Friday 10 January 2014

DECOLONISING THE MIND BY NGUGI WA THIOG'O

Reviewed by
Matthew Ujah Peter

Wa Thiongo'o writes of two mutually opposed forces in Africa today: an imperialist tradition on one hand, and a resistance tradition on the other. Decolonizing the Mind is an interesting book that address significant issues, and Ngugi's presentation is consistently engaging. Though aspects are already dated, it can still serve as the basis for fruitful discussion of a subject that continues to be of interest. According to him imperialism continues after the colonial period.Ngugi maintain that it is important to reach an audience in the language of its heritage, but one of the difficulties with that is that it is financially difficult to publish in local languages in Africa. The state of publishing is deplorable through much of the continent, and writers are drawn to English and French also because the audiences they want to reach are often Western ones. It is terribly disappointing how difficult it is to find any books by African authors originally written in an African language. There are a few, but they are very few. Ngugi is to be lauded for his efforts in this book and for his willingness to stand up for what he believes. Would that more followed his example.
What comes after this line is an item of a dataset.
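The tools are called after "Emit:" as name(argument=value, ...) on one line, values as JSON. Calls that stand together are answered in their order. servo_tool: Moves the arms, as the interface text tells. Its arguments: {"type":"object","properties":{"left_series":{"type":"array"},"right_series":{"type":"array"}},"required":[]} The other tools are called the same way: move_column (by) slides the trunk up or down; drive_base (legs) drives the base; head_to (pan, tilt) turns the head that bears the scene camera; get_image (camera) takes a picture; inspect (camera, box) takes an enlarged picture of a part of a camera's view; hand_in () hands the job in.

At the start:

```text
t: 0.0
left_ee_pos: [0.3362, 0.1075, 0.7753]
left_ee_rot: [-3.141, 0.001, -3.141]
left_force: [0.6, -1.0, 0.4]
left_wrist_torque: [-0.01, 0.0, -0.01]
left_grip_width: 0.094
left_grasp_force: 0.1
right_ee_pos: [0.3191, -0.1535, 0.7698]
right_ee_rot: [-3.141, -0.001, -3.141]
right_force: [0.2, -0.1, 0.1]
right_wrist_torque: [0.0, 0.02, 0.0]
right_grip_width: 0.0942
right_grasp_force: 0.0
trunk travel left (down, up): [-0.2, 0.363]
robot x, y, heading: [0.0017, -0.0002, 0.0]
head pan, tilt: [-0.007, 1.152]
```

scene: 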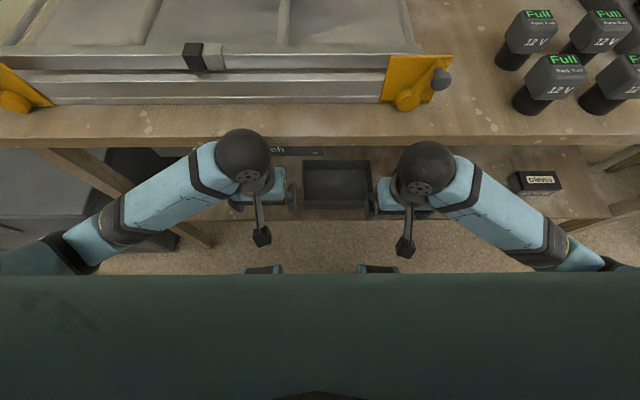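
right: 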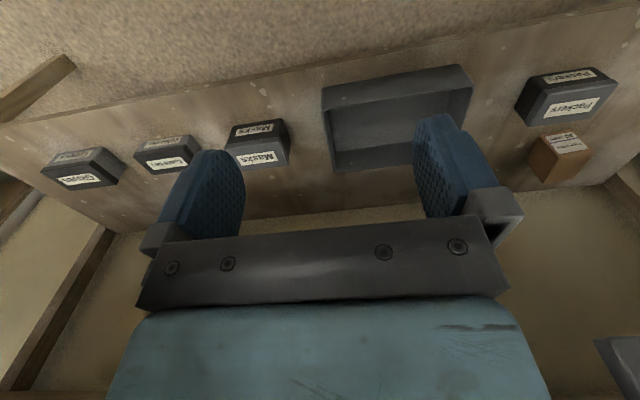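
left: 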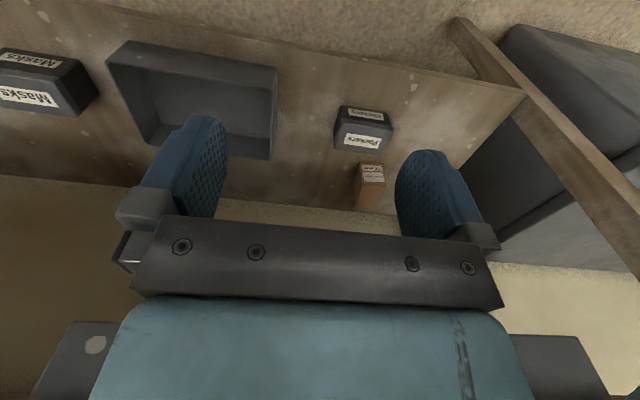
Clearly there is a need to create a literature that conveyed the true African experience -- from the perspective of the local, not the visitor or outsider. The local language is an integral part of conveying that experience, often because much of local tradition has been preserved in that language -- for example, in the songs and stories that have been passed down through oral tradition.In the second chapter of this book, The Language of African Theatre, Ngugi describes his experiences at the Kamiriithu Community Education and Culture Centre, and the efforts to stage drama there in Gikuyu. Ngugi convincingly shows the benefits of working in the local language, and within local traditions, as the entire community works together to create and shape a play. Ngugi's basic arguments are largely convincing, and his personal experiences, related to explain how he learned and changed his views, make the entire book an interesting read.



Ngugi rightly complains that an educational efforts that embraced essentially only foreign works (not only foreign in language, but also in culture) was destructive "Thus language and literature were taking us further and further from ourselves to other selves, from our world to other worlds" he opined. Ngugi argues that colonization was not simply a process of physical force. Rather, "the bullet was the means of physical subjugation. Language was the means of the spiritual subjugation." In Kenya, colonization propagated English as the language of education and as a result, orature in Kenyan indigenous languages withered away. This was devastating to African literature because, as Ngugi writes, "language carries culture and culture carries (particularly through orature and literature) the entire body of values by which we perceive ourselves and our place in the world." Therefore, how can the African experience be expressed properly in another language?